When she reflects upon her role this coordinator thinks ‘organised chaos’, labour intensity and the variety of abilities and skills she requires to perform all aspects of the role. She sees the time spent with staff as important to develop and support them. As a specialist she feels professionally isolated and worries about the rigour of developing a unit on her own. More...

When I think about my role as unit coordinator I think ‘organised chaos’. I mean that the role is labour intensive and involves a variety of different abilities and skills so it covers everything from knowing the content through to delivering the material. I think about the administration, working with sessional staff, timetabling, ensuring equipment is ready for class and making sure appropriate rooms are ready for class. I can appreciate that my experience as unit coordinator in the performing arts may be different to that of others in different fields. For instance, we have specific space, rehearsal and equipment needs.

I began coordinating units at this university three years ago after working as a unit coordinator for a few years previously at another university. My understanding of unit coordination began earlier while working as a sessional and asking what others probably saw as ‘dumb questions’. At first I expected to receive some form of training and when I realised it wasn’t going to happen I started asking questions of my line manager or people in adjoining offices. There were many times I received no pre-warning about timetable request deadlines or deadlines for ordering textbooks and library requests. For much of the first two years I was in reaction mode until the fog cleared and I realised there is an annual sequence and predictable deadlines keep recurring.

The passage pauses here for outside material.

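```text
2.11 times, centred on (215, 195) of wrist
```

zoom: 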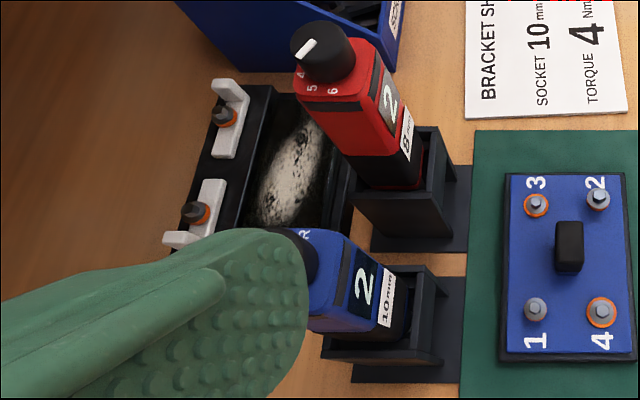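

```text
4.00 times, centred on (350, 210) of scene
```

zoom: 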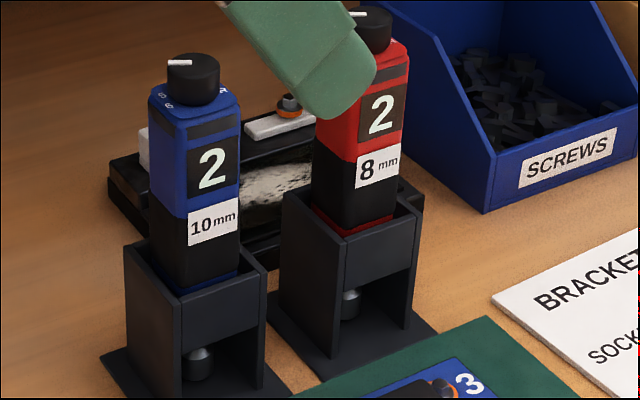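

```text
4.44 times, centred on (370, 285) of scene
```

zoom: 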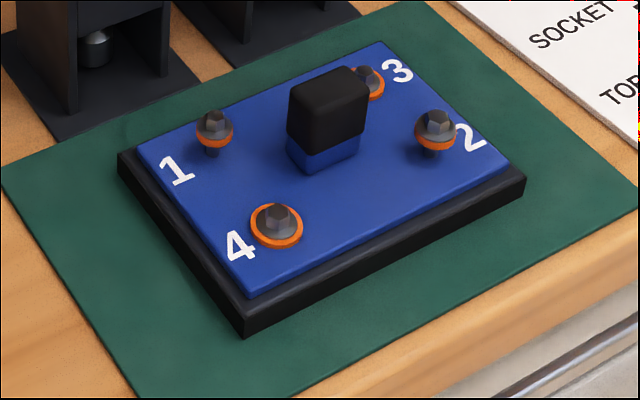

Now that I am more familiar with the system I know how to organise most things for myself. I coordinate about seven units each year; teaching in three and delivering lectures in the others. Because I remember the difficulties of sessional work I try to help our sessional staff concentrate on their area of expertise so I look after much of the administration involving their classes. For example, I ensure duplicate sessions are timetabled on the same day for them, do the photocopying, locate recent texts and articles for them and generally monitor their classes’ progress. It is important that I know how students are progressing so I consolidate all marks and often attend the final performance sessions. Each semester I spend time with each sessional staff individually and during these informal, paid meetings I hear how the semester ran, listen to suggestions for improvement in content and delivery and show my support for their work.

I feel valued and supported by my line manager and my peers. Though, as the only full time performance studies lecturer, I sometimes wonder whether it is pedagogically sound that I select the unit content in isolation. On the one hand I can be creative and have fun deciding on material myself, but on the other hand I miss the collegial conversation and moderation possible with others. Where possible I collaborate with colleagues based in other state universities and attend drama conferences to keep my knowledge current.